King of Swamp Castle: When I first came here, this was all swamp. Everyone said I was daft to build a castle on a swamp, but I built it all the same, just to show them. It sank into the swamp. So I built a second one. And that one sank into the swamp. So I built a third. That burned down, fell over, and then sank into the swamp. But the fourth one stayed up! And that’s what you’re going to get, Son, the strongest castle in all of England.

posted by Enemy of Joy at 11:48 AM on April 23, 2016 [9 favorites]


The Bent Pyramid has always been my favorite. Maybe cause if I were going to try to make a pyramid, it'd probably end up something like that.
posted by threeturtles at 11:00 PM on April 23, 2016 [1 favorite]
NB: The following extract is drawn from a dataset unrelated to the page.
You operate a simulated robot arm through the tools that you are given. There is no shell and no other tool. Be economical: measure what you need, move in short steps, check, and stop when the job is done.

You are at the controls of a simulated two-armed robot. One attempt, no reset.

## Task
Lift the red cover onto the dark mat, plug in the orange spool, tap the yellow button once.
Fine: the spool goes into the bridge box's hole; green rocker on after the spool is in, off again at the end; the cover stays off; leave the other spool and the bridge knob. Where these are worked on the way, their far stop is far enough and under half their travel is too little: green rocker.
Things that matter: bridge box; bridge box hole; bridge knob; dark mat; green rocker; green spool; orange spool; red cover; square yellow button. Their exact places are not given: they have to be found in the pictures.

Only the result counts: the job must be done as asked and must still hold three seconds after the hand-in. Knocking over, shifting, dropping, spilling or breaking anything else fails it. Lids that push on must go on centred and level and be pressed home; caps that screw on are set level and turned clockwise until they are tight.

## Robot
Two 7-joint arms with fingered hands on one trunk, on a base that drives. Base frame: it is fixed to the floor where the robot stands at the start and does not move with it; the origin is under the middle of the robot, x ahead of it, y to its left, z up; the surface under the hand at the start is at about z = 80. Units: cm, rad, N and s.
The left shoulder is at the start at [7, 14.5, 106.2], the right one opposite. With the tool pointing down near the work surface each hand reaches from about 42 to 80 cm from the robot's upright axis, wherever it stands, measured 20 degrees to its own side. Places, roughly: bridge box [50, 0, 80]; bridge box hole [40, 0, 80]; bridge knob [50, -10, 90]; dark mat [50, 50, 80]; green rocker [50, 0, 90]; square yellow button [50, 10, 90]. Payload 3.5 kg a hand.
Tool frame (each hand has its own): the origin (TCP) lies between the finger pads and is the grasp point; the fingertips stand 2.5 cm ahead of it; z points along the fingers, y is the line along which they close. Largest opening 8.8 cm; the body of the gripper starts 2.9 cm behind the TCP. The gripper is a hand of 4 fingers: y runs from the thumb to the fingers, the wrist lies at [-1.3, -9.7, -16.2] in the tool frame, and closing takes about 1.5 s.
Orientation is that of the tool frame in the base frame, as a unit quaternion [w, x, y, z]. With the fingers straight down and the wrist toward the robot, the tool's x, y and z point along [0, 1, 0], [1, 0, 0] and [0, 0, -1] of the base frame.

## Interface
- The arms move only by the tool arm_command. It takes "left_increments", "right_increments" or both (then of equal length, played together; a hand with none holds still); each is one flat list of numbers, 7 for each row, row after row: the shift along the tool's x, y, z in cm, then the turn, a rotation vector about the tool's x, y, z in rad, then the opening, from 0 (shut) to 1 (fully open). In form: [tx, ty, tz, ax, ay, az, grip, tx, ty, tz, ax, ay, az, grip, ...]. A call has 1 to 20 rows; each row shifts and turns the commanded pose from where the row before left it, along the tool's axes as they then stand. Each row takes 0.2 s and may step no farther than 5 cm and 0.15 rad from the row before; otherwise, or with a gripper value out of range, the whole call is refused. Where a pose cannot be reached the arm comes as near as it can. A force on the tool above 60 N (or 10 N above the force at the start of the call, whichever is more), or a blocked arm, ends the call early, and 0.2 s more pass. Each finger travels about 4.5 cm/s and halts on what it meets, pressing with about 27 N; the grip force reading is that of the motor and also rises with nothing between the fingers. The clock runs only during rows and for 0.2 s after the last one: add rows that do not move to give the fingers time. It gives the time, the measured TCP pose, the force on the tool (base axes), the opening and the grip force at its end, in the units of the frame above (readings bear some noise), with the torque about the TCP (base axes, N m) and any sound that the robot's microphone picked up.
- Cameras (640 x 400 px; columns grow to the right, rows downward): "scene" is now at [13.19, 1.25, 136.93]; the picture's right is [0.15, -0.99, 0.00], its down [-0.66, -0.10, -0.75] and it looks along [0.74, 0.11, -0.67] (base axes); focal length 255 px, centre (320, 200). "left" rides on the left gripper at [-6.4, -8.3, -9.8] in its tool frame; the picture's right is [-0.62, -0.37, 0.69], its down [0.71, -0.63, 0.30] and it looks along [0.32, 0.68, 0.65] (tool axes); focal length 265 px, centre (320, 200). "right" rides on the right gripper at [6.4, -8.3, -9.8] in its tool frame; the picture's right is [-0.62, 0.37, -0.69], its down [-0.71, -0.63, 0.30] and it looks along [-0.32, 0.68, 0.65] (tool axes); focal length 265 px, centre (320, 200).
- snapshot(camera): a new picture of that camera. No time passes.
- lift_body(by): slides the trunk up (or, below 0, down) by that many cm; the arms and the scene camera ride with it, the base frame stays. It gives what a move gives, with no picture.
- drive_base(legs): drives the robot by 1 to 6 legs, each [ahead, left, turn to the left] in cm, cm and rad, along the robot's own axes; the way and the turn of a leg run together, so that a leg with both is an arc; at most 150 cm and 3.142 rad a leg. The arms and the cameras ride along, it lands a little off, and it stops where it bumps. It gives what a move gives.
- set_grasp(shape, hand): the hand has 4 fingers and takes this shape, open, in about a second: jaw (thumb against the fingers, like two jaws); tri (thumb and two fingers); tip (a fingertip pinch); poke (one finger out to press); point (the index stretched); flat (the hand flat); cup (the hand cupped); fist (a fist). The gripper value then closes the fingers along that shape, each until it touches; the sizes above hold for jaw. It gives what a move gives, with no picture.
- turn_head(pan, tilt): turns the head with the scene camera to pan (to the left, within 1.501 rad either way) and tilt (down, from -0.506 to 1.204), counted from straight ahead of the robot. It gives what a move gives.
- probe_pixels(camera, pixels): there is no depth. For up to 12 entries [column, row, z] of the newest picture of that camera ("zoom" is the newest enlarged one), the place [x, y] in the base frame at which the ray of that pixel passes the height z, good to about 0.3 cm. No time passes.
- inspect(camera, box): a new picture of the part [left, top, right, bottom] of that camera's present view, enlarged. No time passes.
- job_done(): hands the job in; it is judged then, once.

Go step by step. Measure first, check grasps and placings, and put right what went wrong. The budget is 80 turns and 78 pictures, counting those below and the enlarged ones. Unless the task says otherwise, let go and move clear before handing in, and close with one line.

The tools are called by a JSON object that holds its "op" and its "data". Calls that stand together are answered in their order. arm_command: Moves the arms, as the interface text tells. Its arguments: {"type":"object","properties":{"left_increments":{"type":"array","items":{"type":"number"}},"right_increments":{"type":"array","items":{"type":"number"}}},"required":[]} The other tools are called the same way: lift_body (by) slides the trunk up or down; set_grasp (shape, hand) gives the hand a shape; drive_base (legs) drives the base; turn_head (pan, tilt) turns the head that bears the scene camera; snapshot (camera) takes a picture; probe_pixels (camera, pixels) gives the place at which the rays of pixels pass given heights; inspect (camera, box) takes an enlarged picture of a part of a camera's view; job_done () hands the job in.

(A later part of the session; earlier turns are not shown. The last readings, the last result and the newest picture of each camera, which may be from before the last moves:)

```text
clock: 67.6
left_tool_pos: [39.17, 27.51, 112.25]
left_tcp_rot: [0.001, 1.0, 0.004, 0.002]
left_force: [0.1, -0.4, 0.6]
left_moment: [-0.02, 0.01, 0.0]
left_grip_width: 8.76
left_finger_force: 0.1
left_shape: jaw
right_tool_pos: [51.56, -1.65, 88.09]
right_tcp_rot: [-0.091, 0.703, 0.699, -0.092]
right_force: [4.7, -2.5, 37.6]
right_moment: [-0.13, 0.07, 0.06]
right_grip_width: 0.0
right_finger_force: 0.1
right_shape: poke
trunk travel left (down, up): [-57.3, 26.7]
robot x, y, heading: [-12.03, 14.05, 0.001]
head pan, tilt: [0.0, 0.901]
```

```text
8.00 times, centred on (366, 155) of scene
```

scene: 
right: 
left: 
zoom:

Came hoping for literal pyramids of shit. This is cool too tho.
posted by aspersioncast at 8:24 AM on April 24, 2016


Ha, I learned about the bent pyramids (along with basically everything else I know about ancient Eygpt) from playing Pharaoh endlessly. Who says video games are a waste of time?
posted by randomnity at 8:35 AM on April 24, 2016


I learned almost everything I know about Akhenaten from The Secret World.

(Rather, from furiously looking up Akhenaten stuff in Wikipedia while doing the second Egypt zone.)